Plenty is the obvious answer. Fellaini captured the headlines - no mean feat on Robin van Persie's debut - with a dominant display against Manchester United in his side's opening game of the Premier League season. Playing an advanced role in the hope of exposing Michael Carrick at centre-back, Fellaini didn't so much take part in the game - he took over. Gary Neville told Sky Sports viewers that the Belgium international was "unplayable" and while it is understandable that many would linger on the contrast with the out-of-position Carrick it was noticeable that even the formidable Nemanja Vidic had no answer to the 6'5" man in blue.

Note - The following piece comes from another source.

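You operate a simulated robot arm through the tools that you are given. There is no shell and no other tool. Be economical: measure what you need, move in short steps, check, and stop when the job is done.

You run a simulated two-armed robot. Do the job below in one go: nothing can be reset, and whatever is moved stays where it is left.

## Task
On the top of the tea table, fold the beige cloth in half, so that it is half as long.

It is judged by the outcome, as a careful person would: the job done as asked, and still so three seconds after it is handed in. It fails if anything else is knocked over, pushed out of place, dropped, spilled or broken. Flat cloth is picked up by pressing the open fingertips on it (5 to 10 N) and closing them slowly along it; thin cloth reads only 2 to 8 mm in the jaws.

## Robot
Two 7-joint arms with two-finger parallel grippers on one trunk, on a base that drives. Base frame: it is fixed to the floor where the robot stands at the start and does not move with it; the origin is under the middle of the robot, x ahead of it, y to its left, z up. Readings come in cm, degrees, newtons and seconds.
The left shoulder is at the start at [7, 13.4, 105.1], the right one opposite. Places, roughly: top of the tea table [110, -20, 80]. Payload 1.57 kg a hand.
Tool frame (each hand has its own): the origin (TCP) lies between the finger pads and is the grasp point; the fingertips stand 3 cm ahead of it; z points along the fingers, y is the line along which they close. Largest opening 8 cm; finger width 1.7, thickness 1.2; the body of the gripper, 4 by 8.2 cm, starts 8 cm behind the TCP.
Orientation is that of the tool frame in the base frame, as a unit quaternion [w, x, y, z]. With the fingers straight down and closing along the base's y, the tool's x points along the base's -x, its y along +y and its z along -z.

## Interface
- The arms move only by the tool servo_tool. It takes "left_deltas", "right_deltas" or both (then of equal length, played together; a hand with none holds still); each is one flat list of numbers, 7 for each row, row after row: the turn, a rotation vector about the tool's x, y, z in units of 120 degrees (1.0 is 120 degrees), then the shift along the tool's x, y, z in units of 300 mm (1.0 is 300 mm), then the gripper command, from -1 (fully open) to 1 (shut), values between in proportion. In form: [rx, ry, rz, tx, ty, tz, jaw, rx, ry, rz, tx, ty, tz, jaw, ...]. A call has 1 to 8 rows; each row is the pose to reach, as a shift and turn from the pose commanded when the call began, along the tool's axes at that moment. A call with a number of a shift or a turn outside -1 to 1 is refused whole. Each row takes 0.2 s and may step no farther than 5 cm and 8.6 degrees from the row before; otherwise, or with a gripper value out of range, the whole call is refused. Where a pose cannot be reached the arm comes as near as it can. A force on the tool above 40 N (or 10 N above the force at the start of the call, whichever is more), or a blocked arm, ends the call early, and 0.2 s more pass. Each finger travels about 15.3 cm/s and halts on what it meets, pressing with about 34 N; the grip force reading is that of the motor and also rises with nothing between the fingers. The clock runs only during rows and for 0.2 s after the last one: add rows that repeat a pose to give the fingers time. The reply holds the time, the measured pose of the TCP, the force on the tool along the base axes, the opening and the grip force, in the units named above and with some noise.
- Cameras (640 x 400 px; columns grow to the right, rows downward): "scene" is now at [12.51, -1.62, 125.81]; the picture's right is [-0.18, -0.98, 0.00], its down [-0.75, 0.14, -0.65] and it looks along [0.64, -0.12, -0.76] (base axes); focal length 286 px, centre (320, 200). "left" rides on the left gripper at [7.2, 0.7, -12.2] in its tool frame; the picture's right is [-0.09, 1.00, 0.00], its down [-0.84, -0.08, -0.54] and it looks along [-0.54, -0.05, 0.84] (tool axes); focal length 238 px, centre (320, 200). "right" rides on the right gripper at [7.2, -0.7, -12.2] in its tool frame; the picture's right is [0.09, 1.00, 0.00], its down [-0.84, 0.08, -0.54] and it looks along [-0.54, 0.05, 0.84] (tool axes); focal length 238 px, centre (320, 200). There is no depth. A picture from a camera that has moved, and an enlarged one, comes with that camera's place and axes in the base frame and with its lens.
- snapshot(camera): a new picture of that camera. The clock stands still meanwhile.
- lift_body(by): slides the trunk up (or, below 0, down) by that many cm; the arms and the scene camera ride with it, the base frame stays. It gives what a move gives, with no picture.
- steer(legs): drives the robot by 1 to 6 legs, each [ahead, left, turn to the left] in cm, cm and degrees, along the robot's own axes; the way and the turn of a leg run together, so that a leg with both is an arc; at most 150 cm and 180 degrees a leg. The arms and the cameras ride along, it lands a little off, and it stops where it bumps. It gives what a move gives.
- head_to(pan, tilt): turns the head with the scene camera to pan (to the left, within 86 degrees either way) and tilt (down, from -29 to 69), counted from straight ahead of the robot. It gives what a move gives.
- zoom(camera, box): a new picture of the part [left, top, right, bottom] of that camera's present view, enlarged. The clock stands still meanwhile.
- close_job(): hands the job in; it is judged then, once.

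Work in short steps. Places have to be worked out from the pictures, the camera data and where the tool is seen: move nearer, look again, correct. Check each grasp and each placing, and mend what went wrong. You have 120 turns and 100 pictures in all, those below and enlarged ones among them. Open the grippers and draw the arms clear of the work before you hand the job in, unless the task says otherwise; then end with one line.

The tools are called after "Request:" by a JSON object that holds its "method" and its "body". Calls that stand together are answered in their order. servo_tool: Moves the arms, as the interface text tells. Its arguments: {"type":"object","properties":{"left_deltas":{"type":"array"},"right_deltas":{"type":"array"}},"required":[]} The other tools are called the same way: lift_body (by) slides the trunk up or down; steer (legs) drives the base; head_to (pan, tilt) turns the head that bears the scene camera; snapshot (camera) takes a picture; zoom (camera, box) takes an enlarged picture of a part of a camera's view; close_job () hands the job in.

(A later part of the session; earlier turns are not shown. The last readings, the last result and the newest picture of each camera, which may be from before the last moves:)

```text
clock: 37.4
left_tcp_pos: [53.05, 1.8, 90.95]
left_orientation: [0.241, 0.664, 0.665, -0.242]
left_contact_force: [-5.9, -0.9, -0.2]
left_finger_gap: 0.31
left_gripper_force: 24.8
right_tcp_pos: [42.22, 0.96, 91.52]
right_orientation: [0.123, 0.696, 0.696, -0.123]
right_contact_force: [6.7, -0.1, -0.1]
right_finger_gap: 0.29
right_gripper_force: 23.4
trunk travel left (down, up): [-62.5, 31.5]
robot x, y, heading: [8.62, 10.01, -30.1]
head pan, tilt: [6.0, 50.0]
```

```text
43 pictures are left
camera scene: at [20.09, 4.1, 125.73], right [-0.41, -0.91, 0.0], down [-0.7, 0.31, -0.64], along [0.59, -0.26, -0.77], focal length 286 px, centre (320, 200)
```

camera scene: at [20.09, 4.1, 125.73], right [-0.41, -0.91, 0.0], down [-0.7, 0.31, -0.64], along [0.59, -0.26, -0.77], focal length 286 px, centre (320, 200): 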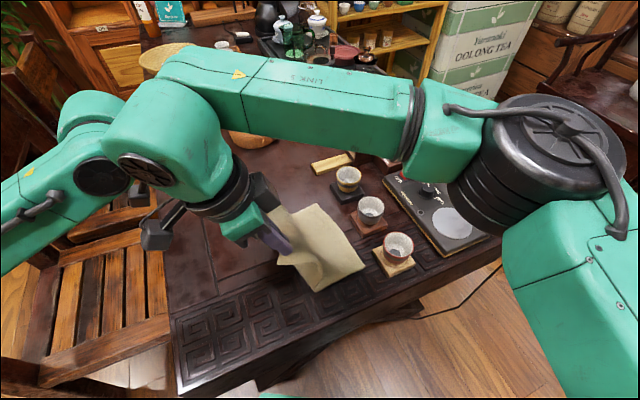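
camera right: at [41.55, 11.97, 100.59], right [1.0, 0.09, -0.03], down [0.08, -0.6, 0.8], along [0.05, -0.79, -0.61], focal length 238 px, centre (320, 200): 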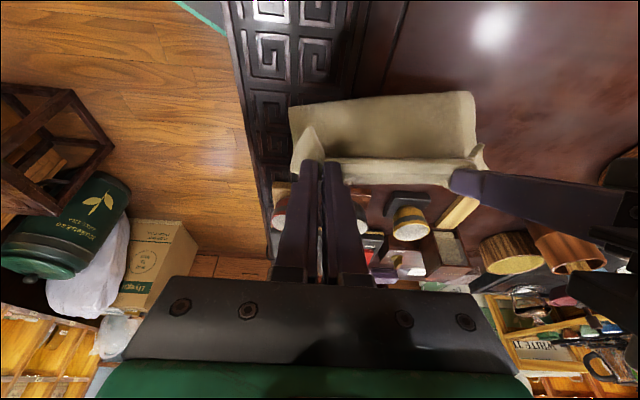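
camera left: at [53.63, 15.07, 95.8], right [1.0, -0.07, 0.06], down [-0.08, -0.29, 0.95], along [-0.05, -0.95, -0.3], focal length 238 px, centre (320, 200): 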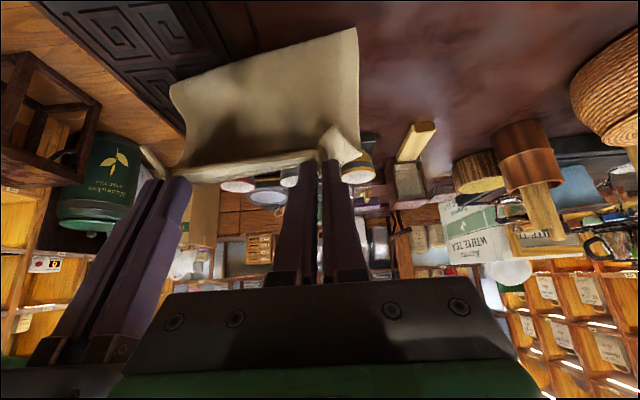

|PL 2011/12 & 12/13 - Midfielders Only||Headed Shots|
And there's no shame in that. Fellaini is not only the midfielder with the most headed goals in the Premier League but also the most headed attempts since the start of last season. Everton team-mate Phil Jagielka has outlined the problem. "When he is switched on like he was it is nearly impossible to mark him," explains Jagielka. "He's about a foot taller than me so there's pretty much nothing you can do other than stay behind him and give him a little bit of a nudge and hope he has an off day."
United boss Sir Alex Ferguson knew all about the threat and appeared a little churlish in his assessment after the game. "Fellaini is a handful," Ferguson explained. "He is a big, tall, gangly lad and they just lumped the ball forward to him. That's all they did. They worked from that base all the time and they got a goal from him, so it's justified."

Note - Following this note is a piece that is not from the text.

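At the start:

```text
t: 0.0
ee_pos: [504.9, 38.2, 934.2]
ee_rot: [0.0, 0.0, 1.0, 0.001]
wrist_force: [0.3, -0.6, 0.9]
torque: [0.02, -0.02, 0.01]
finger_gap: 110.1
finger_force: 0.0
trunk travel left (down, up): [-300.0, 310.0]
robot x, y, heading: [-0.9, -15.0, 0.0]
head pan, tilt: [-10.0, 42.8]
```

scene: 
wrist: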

There's a certain irony in Ferguson hinting that Fellaini is a one-trick pony being crassly exploited by his master David Moyes. In truth, his deployment by the Everton boss has been anything but one-dimensional. Indeed, Fellaini has frequently been used in a far deeper role than he has been in the early stages of this season. But Moyes opted to unleash him against United because the situation so clearly demanded it.

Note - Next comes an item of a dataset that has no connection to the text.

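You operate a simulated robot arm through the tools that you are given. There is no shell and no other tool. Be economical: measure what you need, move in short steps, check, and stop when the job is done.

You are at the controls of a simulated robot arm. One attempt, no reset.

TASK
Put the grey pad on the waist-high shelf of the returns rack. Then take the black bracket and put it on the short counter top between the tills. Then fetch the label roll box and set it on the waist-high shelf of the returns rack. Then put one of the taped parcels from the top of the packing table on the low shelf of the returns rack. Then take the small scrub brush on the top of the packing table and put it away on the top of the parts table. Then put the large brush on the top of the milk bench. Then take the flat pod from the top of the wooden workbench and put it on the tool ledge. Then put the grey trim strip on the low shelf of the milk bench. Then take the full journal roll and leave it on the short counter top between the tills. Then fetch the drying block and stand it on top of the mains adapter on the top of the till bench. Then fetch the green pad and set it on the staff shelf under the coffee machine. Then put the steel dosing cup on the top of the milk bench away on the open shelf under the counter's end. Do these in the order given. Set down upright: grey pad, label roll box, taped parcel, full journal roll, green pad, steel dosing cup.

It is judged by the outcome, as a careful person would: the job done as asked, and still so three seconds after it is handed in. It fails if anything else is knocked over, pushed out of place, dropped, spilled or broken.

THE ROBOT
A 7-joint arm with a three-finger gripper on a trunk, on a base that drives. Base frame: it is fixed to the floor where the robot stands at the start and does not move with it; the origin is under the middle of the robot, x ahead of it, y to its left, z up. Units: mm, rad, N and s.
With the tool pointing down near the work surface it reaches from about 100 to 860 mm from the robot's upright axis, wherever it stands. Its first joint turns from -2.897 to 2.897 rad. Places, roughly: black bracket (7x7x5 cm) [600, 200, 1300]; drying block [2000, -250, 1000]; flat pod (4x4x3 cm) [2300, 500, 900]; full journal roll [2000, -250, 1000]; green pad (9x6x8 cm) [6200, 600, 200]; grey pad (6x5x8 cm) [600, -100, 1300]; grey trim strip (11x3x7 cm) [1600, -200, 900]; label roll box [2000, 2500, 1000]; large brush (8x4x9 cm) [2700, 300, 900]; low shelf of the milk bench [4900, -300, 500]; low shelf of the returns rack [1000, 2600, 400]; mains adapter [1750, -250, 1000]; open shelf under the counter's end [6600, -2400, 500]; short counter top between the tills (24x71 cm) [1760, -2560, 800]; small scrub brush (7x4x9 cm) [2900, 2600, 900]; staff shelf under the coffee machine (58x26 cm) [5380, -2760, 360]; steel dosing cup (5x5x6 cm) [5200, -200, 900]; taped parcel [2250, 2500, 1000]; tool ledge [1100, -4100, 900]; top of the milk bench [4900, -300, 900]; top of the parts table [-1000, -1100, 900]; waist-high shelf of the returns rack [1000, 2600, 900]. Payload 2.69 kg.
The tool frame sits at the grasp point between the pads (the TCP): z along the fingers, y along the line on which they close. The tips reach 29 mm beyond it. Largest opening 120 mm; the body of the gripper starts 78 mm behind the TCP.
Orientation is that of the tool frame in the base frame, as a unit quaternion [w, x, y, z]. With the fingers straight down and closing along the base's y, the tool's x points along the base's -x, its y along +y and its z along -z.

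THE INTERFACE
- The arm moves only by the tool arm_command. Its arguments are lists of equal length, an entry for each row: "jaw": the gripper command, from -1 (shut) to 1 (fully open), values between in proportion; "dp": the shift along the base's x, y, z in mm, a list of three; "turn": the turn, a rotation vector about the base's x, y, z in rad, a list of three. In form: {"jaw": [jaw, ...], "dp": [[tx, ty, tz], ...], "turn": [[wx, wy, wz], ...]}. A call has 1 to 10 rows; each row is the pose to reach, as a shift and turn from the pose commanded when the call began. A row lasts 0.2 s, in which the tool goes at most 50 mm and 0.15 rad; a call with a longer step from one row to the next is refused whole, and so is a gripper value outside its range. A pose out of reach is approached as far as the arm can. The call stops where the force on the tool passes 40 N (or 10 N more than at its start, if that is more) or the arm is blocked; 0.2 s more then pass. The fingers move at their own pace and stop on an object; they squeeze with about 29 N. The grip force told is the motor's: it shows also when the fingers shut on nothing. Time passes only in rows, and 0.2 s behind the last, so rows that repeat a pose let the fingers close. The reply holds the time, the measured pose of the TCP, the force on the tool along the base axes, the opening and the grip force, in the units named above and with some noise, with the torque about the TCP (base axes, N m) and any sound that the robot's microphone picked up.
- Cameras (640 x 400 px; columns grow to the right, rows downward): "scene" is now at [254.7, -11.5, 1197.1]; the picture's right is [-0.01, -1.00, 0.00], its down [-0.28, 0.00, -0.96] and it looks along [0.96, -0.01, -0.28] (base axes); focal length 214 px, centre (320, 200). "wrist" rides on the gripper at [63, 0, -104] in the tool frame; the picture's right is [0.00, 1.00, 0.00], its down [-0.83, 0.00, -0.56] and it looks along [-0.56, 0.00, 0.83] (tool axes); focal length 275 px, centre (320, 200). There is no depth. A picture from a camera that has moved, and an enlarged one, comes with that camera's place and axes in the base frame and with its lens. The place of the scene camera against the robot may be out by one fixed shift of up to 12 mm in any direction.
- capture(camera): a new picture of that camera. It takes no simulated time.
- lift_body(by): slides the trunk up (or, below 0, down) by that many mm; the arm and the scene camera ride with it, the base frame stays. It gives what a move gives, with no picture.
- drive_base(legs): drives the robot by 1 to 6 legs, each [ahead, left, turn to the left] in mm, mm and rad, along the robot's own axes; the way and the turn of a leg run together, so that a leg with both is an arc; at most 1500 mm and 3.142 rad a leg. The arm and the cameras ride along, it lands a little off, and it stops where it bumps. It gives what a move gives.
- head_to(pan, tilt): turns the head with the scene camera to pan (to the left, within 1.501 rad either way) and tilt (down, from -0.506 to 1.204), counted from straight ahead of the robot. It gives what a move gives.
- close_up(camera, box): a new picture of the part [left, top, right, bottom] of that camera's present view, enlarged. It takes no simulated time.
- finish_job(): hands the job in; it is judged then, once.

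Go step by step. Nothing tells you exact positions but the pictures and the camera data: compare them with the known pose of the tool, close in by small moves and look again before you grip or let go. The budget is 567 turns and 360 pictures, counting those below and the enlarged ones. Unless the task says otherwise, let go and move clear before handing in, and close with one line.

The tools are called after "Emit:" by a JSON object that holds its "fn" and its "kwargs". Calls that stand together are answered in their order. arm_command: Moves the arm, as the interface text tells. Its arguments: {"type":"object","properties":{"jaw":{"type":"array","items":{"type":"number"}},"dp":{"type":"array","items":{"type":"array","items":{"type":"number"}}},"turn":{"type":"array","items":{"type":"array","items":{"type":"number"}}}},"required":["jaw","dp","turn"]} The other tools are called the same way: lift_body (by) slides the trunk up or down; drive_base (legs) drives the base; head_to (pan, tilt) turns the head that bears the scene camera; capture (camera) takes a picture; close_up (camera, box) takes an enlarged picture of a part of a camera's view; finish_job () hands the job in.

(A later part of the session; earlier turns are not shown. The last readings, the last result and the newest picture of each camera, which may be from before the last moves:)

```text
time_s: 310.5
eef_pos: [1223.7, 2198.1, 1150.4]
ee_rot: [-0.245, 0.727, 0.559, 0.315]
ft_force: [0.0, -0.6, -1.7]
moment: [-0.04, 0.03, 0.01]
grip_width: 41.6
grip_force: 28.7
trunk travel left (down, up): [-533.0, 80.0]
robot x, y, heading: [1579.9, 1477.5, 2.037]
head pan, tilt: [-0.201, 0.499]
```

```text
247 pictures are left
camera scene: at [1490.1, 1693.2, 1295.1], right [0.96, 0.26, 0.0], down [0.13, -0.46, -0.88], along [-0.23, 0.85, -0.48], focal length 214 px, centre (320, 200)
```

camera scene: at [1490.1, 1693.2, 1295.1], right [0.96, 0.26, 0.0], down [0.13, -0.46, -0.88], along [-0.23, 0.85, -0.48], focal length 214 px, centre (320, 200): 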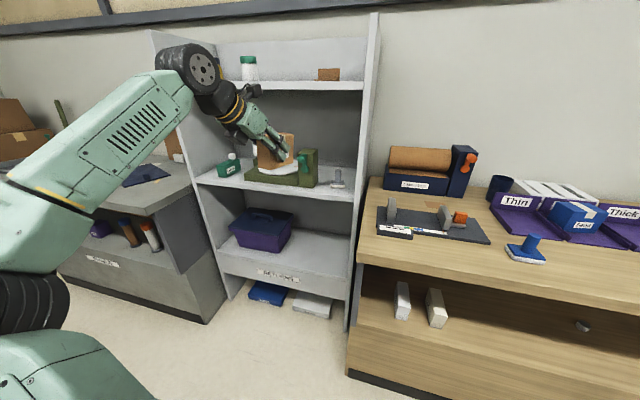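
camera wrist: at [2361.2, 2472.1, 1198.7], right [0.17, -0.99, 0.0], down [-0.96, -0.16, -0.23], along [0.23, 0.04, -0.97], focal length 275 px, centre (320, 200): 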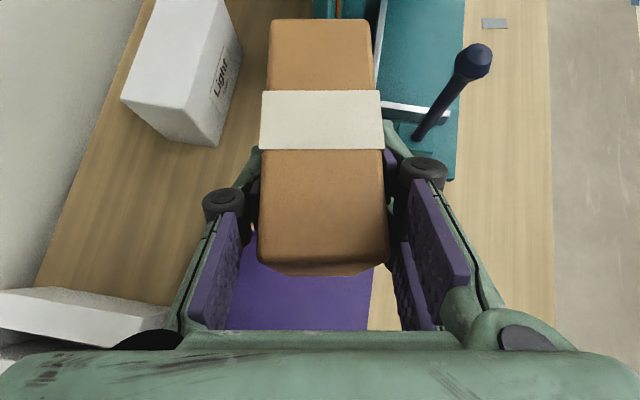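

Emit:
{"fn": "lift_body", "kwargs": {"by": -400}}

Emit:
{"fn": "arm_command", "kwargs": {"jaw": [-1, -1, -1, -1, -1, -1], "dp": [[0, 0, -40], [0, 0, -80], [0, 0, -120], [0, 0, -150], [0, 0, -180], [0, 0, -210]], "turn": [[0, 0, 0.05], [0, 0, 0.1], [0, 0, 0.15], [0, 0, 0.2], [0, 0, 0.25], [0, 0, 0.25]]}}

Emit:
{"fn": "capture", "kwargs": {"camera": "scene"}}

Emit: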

"He's far better when he's joining in and getting forward because he can do a bit of everything," Moyes told Everton's official website after the game. "I've always known that Marouane can do that job. We had just been looking at the right time to do that. Marouane's performance against Manchester United was excellent. But I thought he has been in near enough all games."
As Moyes' comment that Fellaini "can do a bit of everything" suggests, the former Standard Liege man is close to being the complete midfielder and that's been reflected in the manager's use of the player over the past four years. His heading has been an important asset at both ends of the pitch, intercepting the ball from opposition goal-kicks as well as providing a notable goal threat for his own side.
|PL 2011/12 & 12/13||Tackles Won|
With a pass completion percentage of 80% since August 2011, Fellaini is also a reliable user of the ball. He's quick and, most significantly when used in a deeper role, he is a phenomenal tackler. In fact, the wiry colossus has the third-best tackle success of any Premier League player over the past year. A ball-winning midfielder who can operate comfortably in an advanced position can be a dangerous opponent.
But for how much longer? "Unfortunately, with the way the club is, if somebody comes in with a £20million-plus offer, the chances are he's going to be sold," adds Jagielka. "We love Felli and we'd love him to stay. There's not been that much transfer talk but we know the situation we're in. We bought him for £16 million and I don't think the club would take a loss. He's developed in that time, especially in the last few games of the (2011-12) season, just behind the front one, and he's destroyed teams."
The player's all-round importance to Everton is highlighted by a quick comparison with the rest of the Toffees midfielders last season. Fellaini is a more successful tackler than both Jack Rodwell and Phil Neville but has also been involved in more goals than either Leon Osman or Tim Cahill as well. While the losses of Rodwell and Cahill have been absorbed this summer with new additions coming in, Fellaini is effectively several options rolled into one huge frame.
|Premier League 11/12||Fellaini||Neville||Rodwell||Osman||Cahill|
|Minutes On Pitch||2,856||2,068||926||2,377||2,350|
|Mins per goal||952||-||463||475.4||1175|
|Mins per Shot||77.2||1034.0||48.7||55.3||63.5|
|Mins per Chance Created||114.2||147.7||132.3||60.9||123.7|
|Mins per Pass'||1.6||1.9||2.4||2.3||2.6|
|Pass Completion %||80%||81%||88%||83%||78%|
|Mins per Tackle||28.8||60.8||51.4||67.9||53.4|
|Tackles Won %||85%||82%||83%||69%||84%|
|Mins per Aerial Duel||24.4||60.8||92.6||48.5||16.2|
|Aerial Duel Success||74%||56%||60%||41%||37%|
As Jagielka notes, losing players is an unfortunate reality for Everton. There has been a long list of high-profile exits from Wayne Rooney to Rodwell, encompassing the likes of Joleon Lescott and Mikel Arteta on the way. But the key is ensuring that the transition is managed effectively and with minimal disruption - something that Moyes and his players have learned through painful experience.
Phil Neville, speaking in the summer, spelled out the problem. "People always ask me why we start the season poorly and only once in my time here have we started well and that was when we signed Joleon Lescott, Tim Howard and Andrew Johnson early in the summer," said the Everton skipper. "We have looked into many things but I think it is the recruitment which has been most important. When it is done early there is not the uncertainty of who we are bringing in or who is leaving."
After winning their first two matches of a Premier League campaign for the first time in five years, there would be something faintly tragic about Everton's fate should their key player start seeking an exit strategy in the second week of September. Moyes would doubtless find a way of tinkering with his team to find a way of keeping the club in the top half of the table. But in this squad, flexible players who can play a pivotal role in defence and attack are even more important - and such a player at the peak of his powers would be a huge loss at any price.